━━ Text excerpt
The Millennium Villages Project is an example of an important programme, where the evaluators do not have perfect control over the design of the intervention. This project is being implemented in several countries in sub-Saharan Africa, and is supported by the Earth Institute of Columbia University among other institutions. The first phase of the Millennium Village model focuses amongst other things, on distribution of improved seeds and fertilizer, long-lasting insecticide-treated bed nets, basic immunizations, Vitamin A campaigns and community-wide deworming. These interventions are then complemented by infrastructural investments in the areas of education and health. The project is based on the big-push theory which hypothesises that these interventions in all sectors of the economy, when implemented together, can break the poverty trap.

It’s clear that the complexity and the scale of this programme makes an evaluation difficult. Evaluators are also not in the driving seat for determining the design of this programme. Past evaluations of the Millennium Villages have been surrounded by a lot of controversy over the issue of ‘quality’. The debate on quality has been so fierce that it prompted the UK Department for International Development to take the stand that it would only co-fund a new Millennium Village in northern Ghana if it is accompanied by the implementation of a rigorous, high-quality, independent impact evaluation. An evaluation would assess whether the Millennium Village has indeed created freedom from poverty traps, as claimed by the project documents.

Impact evaluation of the Millennium Village in northern Ghana

The challenge of evaluating the Millennium Villages in northern Ghana was taken up by researchers from the Institute of Development Studies (IDS) among other institutions. A design for the evaluation of the new Millennium Village has now been published on the IDS website and in the Journal of Development Effectiveness.

The research team responsible for this impact evaluation should be commended for addressing many of the constraints imposed by the intervention, in a clear and open way. This is not to say that the evaluation approach does not have important limitations. But most of the limitations are related to the design of the intervention and the data collection processes.

So, what were the limitations? Since the programme will be implemented in a small number of localities, a randomised evaluation is hardly feasible. This makes the study potentially vulnerable to bias from unobservable characteristics. The intervention is clustered in 34 villages in two administrative districts (Builsa and west Mamprusi). So, there is the risk that droughts and floods only happen in the treatment group, without influencing the comparison group. For example, if it only rains in the treatment group, this could bias the results of the impact evaluation. The process through which the intervention site was chosen was also not entirely transparent. This complicates the choice of a comparison group. The access of nearby localities to programme services provided by the Millennium Village may also lead to spillover effects, which could in turn bias the impact estimates.
━━━━
Request a
Only the lines between the line with "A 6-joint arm" and the line with "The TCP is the", together with those two lines themselves, are to be copied exactly. Give them as a Markdown table with the columns Order and Words: a running number and the line, blank lines left out.
━━ Information supplied
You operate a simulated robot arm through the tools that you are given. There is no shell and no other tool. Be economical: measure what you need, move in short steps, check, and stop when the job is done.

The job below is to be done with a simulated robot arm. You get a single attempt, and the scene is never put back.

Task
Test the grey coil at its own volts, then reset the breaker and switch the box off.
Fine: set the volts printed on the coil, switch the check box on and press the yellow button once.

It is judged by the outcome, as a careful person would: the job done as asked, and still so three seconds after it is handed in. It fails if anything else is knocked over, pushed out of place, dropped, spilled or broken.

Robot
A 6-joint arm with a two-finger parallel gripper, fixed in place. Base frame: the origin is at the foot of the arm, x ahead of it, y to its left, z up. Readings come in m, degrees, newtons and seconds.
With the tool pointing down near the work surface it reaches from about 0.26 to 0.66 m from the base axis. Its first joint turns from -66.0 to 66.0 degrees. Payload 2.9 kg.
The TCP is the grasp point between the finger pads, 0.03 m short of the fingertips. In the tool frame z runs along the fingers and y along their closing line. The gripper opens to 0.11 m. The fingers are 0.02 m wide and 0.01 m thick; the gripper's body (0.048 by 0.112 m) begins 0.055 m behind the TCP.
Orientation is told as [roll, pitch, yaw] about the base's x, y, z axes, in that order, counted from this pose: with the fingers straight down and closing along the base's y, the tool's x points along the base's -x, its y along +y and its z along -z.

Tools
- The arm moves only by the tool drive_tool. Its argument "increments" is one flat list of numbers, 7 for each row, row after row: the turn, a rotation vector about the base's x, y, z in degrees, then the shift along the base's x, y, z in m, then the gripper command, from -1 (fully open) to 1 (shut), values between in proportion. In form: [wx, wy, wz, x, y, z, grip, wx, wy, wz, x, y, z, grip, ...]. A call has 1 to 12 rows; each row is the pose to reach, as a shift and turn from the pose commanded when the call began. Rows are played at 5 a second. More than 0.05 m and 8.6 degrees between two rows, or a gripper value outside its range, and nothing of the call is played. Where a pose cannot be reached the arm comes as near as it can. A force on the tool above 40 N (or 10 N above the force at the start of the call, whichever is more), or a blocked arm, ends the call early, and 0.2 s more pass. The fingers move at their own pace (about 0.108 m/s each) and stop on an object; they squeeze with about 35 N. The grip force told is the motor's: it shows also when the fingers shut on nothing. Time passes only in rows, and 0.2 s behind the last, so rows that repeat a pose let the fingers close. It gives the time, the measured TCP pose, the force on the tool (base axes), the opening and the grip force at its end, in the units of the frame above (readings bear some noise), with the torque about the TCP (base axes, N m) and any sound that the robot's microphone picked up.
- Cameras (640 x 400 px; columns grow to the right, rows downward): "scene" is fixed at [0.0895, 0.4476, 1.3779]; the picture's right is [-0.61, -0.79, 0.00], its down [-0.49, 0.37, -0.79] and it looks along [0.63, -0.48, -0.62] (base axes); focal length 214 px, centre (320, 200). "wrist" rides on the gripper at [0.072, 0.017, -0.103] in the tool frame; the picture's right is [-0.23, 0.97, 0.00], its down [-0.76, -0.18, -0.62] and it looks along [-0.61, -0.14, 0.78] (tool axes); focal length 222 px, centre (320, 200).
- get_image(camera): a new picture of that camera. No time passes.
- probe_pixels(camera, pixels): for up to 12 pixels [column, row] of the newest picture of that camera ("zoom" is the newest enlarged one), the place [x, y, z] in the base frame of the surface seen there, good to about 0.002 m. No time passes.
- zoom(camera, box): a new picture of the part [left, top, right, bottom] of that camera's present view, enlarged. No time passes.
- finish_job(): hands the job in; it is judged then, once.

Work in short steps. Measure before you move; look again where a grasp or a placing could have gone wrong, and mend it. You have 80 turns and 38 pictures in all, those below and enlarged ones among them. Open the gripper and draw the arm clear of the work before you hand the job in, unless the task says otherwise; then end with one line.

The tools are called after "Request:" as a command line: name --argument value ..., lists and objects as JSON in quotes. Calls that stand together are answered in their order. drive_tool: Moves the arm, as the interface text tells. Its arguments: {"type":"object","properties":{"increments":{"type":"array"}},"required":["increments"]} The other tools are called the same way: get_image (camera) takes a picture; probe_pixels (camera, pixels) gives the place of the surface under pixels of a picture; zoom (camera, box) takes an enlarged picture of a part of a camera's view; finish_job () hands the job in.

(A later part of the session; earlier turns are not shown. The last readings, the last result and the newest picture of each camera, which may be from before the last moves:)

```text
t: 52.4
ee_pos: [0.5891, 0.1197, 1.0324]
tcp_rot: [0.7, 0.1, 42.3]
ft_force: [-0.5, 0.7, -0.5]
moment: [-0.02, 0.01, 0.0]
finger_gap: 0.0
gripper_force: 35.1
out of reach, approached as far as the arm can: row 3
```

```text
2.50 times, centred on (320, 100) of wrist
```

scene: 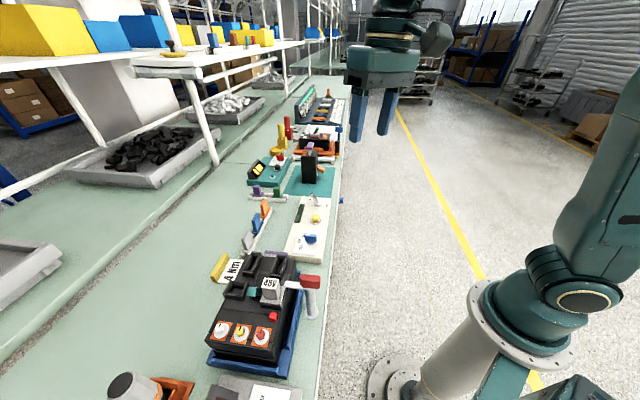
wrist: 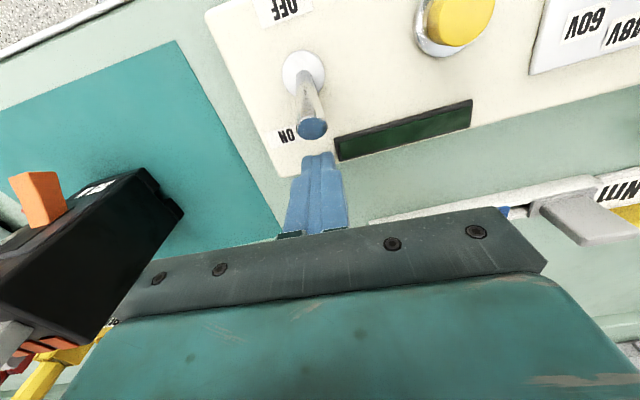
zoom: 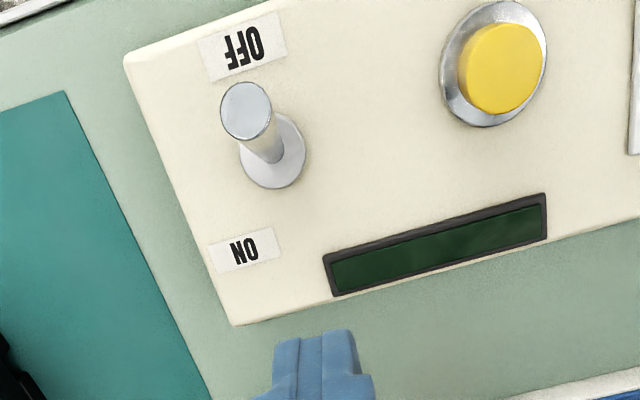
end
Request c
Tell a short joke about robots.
━━━━
Request b
Give the continuation of the text excerpt.

Reply a
| Order | Words |
|---|---|
| 1 | A 6-joint arm with a two-finger parallel gripper, fixed in place. Base frame: the origin is at the foot of the arm, x ahead of it, y to its left, z up. Readings come in m, degrees, newtons and seconds. |
| 2 | With the tool pointing down near the work surface it reaches from about 0.26 to 0.66 m from the base axis. Its first joint turns from -66.0 to 66.0 degrees. Payload 2.9 kg. |
| 3 | The TCP is the grasp point between the finger pads, 0.03 m short of the fingertips. In the tool frame z runs along the fingers and y along their closing line. The gripper opens to 0.11 m. The fingers are 0.02 m wide and 0.01 m thick; the gripper's body (0.048 by 0.112 m) begins 0.055 m behind the TCP. |

Reply b
What is perhaps the biggest concern for this evaluation is that the Earth Institute, Columbia University, conducted the baseline surveys in the treatment group between April and June 2012, while interviews in the comparison group were conducted between July and September 2012. This time-lag was planned to be shorter. But due to the delays in the data collection process, there may be baseline differences between the treatment and the comparison group caused by seasonality. For example, the incidences of malaria may be higher in the rainy season.

Dealing with limitations

There are no perfect methods to deal with these limitations. But, the evaluation design for the new Millennium Village is thorough in its attempt to deal with many of the weaknesses. Comparison villages were selected by matching them with project villages based on ex-ante village characteristics and by using nearest neighbour propensity score matching. The evaluators plan to use a quasi-experimental difference-in-difference approach combined with further matching of project and comparison households based on household and community characteristics. The validity of the difference-in-difference approach is assessed by testing the assumption of parallel trends for the treatment and the comparison group.

To mitigate the concern of bias from shocks that only happen in the treatment group, the research team proposes to collect a lot of information on droughts and floods. Weather-shocks in northern-Ghana are typically localised in small areas. Therefore, the collection of data in the treatment and the comparison group will allow for comparing beneficiaries with non-beneficiaries that face similar climatic shocks. This should be possible, since the comparison group consists of a large and dispersed set of villages that are not likely to experience the same weather shocks.

Spillovers will be assessed by constructing two types of comparison villages: 1. a group of villages that is sufficiently close to the Millennium Village, and 2. a group of villages that is relatively far away from the Millennium Villages. Spillovers can then be detected by using a difference-in-difference approach combined with propensity score matching to compare nearby comparison villages with far away comparison villages. This approach will be complemented with a social network survey to detect spillovers that run through social networks.

Secondary data will be used to assess the size of the potential seasonal bias. If large differences in project and comparison villages are found, the impact of seasonality can be estimated by decomposing the differences between the treatment and the comparison group into differences in observable characteristics and seasonalities. This is probably the best the researchers can do to mitigate the concerns about seasonality. However, we will only find out whether the impact of seasonality can be estimated after the first analysis of the baseline data.

Does a ‘big-push’ really work?

One of the major strengths of the evaluation design for the new Millennium Village is that it explicitly aims to test the big-push theory by asking a fundamental question: can an integrated package of interventions bring about a sustainable reduction in poverty in communities in northern Ghana where individual interventions have not made much of a difference? To test this, the researchers plan to assess whether the individual components of the Millennium Villages Project are more cost-effective than standalone programmes, such as the Livelihood Empowerment Against Poverty programme and the JPAL: Targeting the Ultra Poor Programme, amongst other programmes (Both these programmes are currently being assessed by evaluations supported by 3ie). Moreover, the quantitative research design is complemented with an intensive qualitative component. This will hopefully allow the researchers to not only answer the question ‘What is the impact of the new Millennium Village?’ but also ‘Why did the Millennium Village have this impact?’

Finally and importantly, the evaluation of the Millennium Village also focuses on the sustainability of the results generated by the programme. Impacts will be estimated before the end of the project in 2016, and also five years after the programme has ended. This will allow the research team to see whether local governments have the capacity to maintain the infrastructure provided by the Millennium Village team after external support has ended.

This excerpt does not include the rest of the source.